I didn’t really get into baseball until I moved away from my neighborhood of origin into then uncharted areas of Queens. I wanted everyone to know that I was from Flushing, no fooling around, and wearing the logo of the baseball team which claimed that town as its home was my birthright. Around this time, in 1998 or so, the Mets were a pretty good team and would contend against the Yankees for the first time in post-season play for the 2000 World Series (Mets got destroyed, four games to one). Oddly, my need to identify as being from Flushing spurred on my love of baseball, not the other way around. In my typical fashion, I voraciously consumed every scrap of information I could about the sport, until I became an overbearing stats-quoter in hardly any time at all.
Of course, one of the things I like best about baseball is its rich history. I’m a few pages away from being done with Josh Gibson: A Life in the Negro Leagues by William Brashler, and it’s a pretty solid book. That the historical record of the Negro Leagues is less than substantial is a crying shame: there’s a dearth of statistics, and therefore literature about these teams, and a lot of misinformation is touted as fact in order to spice up the legends of this time period. There can be no doubt that many black baseball players could have contended well in the white-only Leagues, however the way some of these narratives of the Negro Leagues tell it, games consisted of spindly black player after spindly black player stepping up to the plate with a bat in one hand and a bottle of beer in the other, slapping walk off, five-hundred foot home runs without looking at the ball and lazily strolling around the bases while dancing soft shoe for the fans. And of course, the black pitcher would throw 100 mph heat unflinchingly for eleven straight innings without any signs of tiring. And the outfield caught every fly ball, except for home runs, of which there were three to a player.

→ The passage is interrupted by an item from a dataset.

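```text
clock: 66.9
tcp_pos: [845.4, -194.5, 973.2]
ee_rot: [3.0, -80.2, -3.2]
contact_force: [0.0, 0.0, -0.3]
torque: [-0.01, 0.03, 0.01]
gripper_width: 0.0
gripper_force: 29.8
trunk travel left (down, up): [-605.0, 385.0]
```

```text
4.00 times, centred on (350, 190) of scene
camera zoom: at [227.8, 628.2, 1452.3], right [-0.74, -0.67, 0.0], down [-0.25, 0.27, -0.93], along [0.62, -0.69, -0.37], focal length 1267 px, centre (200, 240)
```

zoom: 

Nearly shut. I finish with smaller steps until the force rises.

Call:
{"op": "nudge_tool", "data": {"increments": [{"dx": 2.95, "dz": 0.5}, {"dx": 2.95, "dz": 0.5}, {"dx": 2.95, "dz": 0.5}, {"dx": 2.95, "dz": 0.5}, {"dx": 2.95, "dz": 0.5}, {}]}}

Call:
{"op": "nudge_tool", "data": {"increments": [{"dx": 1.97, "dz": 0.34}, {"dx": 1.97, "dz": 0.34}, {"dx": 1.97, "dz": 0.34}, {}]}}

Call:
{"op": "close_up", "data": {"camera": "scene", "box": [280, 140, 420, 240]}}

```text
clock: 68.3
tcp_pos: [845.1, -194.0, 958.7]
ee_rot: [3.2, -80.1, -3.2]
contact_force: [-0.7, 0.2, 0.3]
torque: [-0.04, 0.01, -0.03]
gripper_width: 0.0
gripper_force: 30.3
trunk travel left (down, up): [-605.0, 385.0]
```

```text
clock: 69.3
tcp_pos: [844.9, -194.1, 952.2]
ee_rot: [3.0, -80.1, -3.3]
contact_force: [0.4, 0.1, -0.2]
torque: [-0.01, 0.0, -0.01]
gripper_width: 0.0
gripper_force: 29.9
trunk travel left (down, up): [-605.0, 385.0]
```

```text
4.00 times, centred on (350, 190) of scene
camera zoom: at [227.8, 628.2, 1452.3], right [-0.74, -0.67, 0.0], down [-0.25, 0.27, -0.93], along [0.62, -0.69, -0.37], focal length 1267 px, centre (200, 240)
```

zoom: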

William Brashler helps dispel many of these ridiculous myths, having spoken to Negro Leagues legend “Cool Papa” Bell when researching his popular 1972 novel, The Bingo Long Traveling All-Stars and Motor Kings. Brashler is able to shed light on some erroneous claims, but the substantiated hits that remain are still staggering. The author also potentially corrects a long-held misconception about Josh Gibson: later in his career, when Jackie Robinson was signed to the Brooklyn Dodgers and ended segregation in baseball, Josh was a heavy drinker, prone to dementia and violent outbursts. The romantic, bittersweet reason has always been that Gibson was depressed over missing his chance to play in the Major Leagues and let himself go to pot, but Brashler shows that Josh’s decline began before Robinson was signed to the Dodgers. It is even implied that he may have had a brain tumor.
Josh Gibson is a pretty well-written book that isn’t given to a lot of hyperbole and speculation. It’s also not incredibly stats-heavy like a lot of baseball books. However, it’s not such a rollicking read that casual fans of baseball, or people interested in the time period of segregation and Jim Crow laws should pick it up. It’s a baseball book, not a social study of the politics behind racism. I mean, if you’re reading a book about the Negro Leagues, then it should be inferred that you understand the systemic reasons behind why such a league existed in the first place. If you’ve never heard of Josh Gibson, the Negro Leagues, or the game of baseball, or if you can’t read, then this book is not for you.